In September, 1870, The Augusta Crescent, the first newspaper, was established by A. A. Putnam and L. J. Perry. These editors were succeeded by J. B. Davis, who changed the name to The Augusta Republican. He was succeeded by U. A. Albin, who in 1874 discontinued the publication with this short valedictory: “The patronage we have received will not justify us in risking a continuance. Since ‘self-preservation is the first law of nature,’ we will endeavor to locate where we can do best.” Afterward The Southern Kansas Gazette was established by the late Charles H. Kurtz. In 1880 Mr. Albin repented, returned, and established the Republican.

In 1872 in a county seat election, Augusta received a majority of 206 over E. Dorado. The removal of the county seat was contested by El Dorado and the matter was taken into the court and decided against Augusta on a technicality. This county seat agitation continued for years, to the detriment of both places, and greatly retarded the development of the county. The same year the land office was moved to Wichita. With the loss of the land office and the county seat, the population of Augusta decreased, and the speculators, who are the mainsprings in townsite promotion, abandoned Augusta. In 1880 the Frisco railroad was completed. Augusta took on new life. In 1881, the Santa Fe extended its line through Augusta to Douglass. Within six months the population doubled. Quarries were opened and good building stone was quarried for local use and shipment. From 1888 to 1898 the general financial stringency retarded the progress of Augusta, as well as all the towns in the state, but Augusta maintained its reputation of being one of the best towns of its size in Kansas because of its favored natural resources.

In 1906, the city, largely upon the advice and earnest solicitation of N. A. Yeager, began development of gas for municipal purposes and commenced to furnish its citizens with gas at a low rate. By 1916 it had developed a gas plant estimated to be worth $100,000, paid for out of the proceeds of the gas. In 1908, the city put in a water system. In 1913, an electric light system was installed, largely paid for out of the gas receipts. In 1916 the city completed a sanitary sewer system. From the development of the oil field, the growth of Augusta has been rapid. In 1915 the population was 1,400; in 1916, 3,575.

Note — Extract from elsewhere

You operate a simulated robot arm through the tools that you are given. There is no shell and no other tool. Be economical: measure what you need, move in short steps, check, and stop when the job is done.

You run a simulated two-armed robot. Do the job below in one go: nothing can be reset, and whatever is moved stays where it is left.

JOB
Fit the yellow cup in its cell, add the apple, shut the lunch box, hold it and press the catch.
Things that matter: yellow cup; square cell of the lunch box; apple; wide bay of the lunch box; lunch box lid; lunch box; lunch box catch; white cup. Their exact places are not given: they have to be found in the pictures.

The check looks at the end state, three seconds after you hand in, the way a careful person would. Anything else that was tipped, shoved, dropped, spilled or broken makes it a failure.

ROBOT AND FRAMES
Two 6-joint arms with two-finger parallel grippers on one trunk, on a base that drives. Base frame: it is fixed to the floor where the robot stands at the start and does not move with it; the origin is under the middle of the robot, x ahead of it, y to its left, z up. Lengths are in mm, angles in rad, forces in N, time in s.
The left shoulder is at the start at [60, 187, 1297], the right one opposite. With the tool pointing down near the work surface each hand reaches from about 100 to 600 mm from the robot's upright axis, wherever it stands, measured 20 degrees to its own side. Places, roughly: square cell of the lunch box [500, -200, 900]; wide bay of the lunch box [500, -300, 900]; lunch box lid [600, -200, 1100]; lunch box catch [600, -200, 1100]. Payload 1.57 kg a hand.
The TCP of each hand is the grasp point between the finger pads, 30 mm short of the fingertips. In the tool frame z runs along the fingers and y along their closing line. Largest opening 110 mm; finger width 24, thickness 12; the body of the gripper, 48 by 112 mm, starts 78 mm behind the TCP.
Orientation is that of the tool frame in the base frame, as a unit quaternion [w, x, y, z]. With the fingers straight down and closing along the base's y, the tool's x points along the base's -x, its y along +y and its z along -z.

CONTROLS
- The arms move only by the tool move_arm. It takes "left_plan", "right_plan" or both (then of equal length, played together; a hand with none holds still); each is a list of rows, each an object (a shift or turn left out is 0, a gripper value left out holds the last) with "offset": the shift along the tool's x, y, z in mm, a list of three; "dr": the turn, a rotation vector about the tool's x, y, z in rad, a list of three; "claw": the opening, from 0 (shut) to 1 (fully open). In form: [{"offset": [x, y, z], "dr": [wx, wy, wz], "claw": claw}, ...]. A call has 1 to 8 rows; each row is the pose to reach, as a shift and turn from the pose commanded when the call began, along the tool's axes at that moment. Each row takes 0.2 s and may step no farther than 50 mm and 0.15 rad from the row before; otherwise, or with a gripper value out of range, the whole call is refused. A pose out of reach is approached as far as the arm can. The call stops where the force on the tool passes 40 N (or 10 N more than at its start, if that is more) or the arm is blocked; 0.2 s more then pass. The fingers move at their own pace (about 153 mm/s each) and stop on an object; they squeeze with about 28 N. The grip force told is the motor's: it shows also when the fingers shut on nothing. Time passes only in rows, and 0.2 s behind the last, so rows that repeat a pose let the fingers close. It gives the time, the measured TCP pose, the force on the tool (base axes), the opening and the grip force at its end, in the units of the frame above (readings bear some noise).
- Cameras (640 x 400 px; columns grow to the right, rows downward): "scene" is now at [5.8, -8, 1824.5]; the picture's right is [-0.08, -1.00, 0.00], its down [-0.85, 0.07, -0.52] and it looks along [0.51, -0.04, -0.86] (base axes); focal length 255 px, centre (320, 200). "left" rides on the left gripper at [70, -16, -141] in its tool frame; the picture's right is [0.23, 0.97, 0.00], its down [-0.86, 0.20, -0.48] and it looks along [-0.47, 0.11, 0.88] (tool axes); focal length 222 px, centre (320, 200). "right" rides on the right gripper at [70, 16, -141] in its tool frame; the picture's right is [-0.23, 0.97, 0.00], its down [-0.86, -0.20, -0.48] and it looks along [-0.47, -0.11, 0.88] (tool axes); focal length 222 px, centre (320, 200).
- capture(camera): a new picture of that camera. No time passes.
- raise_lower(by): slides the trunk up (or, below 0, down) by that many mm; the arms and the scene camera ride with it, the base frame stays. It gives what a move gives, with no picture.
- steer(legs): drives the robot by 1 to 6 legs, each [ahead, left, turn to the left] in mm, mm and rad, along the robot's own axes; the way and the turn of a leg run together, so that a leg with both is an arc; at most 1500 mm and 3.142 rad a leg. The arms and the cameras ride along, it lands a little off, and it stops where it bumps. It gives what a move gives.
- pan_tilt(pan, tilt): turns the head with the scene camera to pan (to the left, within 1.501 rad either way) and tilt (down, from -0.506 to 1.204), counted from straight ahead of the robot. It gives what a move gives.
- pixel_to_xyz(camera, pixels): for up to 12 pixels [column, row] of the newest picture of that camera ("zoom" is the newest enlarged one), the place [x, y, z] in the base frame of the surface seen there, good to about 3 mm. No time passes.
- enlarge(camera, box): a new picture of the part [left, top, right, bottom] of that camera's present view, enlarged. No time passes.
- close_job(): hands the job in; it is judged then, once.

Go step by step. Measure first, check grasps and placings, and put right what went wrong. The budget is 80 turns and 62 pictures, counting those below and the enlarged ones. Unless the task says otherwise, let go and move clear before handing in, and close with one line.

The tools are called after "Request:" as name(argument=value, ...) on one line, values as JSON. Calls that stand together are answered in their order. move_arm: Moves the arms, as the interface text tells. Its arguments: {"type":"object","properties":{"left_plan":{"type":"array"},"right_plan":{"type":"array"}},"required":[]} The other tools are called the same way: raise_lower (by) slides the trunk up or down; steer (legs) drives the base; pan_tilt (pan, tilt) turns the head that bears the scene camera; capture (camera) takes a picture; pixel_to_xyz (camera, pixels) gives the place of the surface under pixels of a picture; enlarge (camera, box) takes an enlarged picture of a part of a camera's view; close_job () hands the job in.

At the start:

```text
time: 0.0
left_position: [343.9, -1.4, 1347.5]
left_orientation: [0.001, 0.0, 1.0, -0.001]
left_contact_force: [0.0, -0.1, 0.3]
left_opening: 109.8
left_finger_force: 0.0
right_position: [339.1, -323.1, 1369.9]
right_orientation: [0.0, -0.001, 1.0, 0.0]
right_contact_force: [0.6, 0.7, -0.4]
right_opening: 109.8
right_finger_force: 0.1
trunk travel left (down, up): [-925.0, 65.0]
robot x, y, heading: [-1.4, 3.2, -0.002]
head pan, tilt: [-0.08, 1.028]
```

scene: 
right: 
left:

To the archaeologist, Augusta presents an interesting field. Across the Walnut River from the present city are ruins of an ancient city covering many times the territory now covered by Augusta. Here are evidences of ancient races of people, and fragments of pottery as ancient as the pyramids of Egypt. Fragments of rock used in the manufacture of tools, which are not found this side of Lake Superior or the Rocky Mountains; hand mils for the grinding of grain, manufactured from stone not found in this vicinity; small mounds extending from section 4 in Walnut Township to section 26, Augusta Township, representing the accumulations, perhaps, of centuries. In these are the fragmentary evidence that delights the antiquarian and appeals to imagination. Here is represented the highest skill, evidencing a civilization far above the American Indian.

This location was selected for its commercial advantages as well as for strategic reasons. The three sides of this—to the east, north and west, define a wall almost perpendicular, ranging from 25 to 50 feet high, at the foot of which runs the deep chanel of the Walnut, making an attack from this direction, with ancient weapons, almost impossible. Here large springs furnish ample water supply of the best kind. The Indian says that many bloody battles were fought to gain and hold this important point. Doubtless this was the best hunting ground in the mid-continent. Here are the first timbered protection and the first permanent water for the game and animal life which must have sought shelter from the blizzards which swept the plains, and the drought which parched the great American desert. Here the rich valleys afforded game for the primeval inhabitants.

According to Indian tradition, the last great battle was fought in the low grounds between the present site of Augusta and the Whitewater and Walnut rivers. If Indian tradition can be relied upon, many thousand braves in hand encounter battled and perished in the last great struggle for this stronghold. Whatever may have transpired before the present civilization conquered this territory is largely conjecture. One civilization succeeding another of different type, one race of people succeeding another, different in character, has been the history of all time. Doubtless it is true of this locality.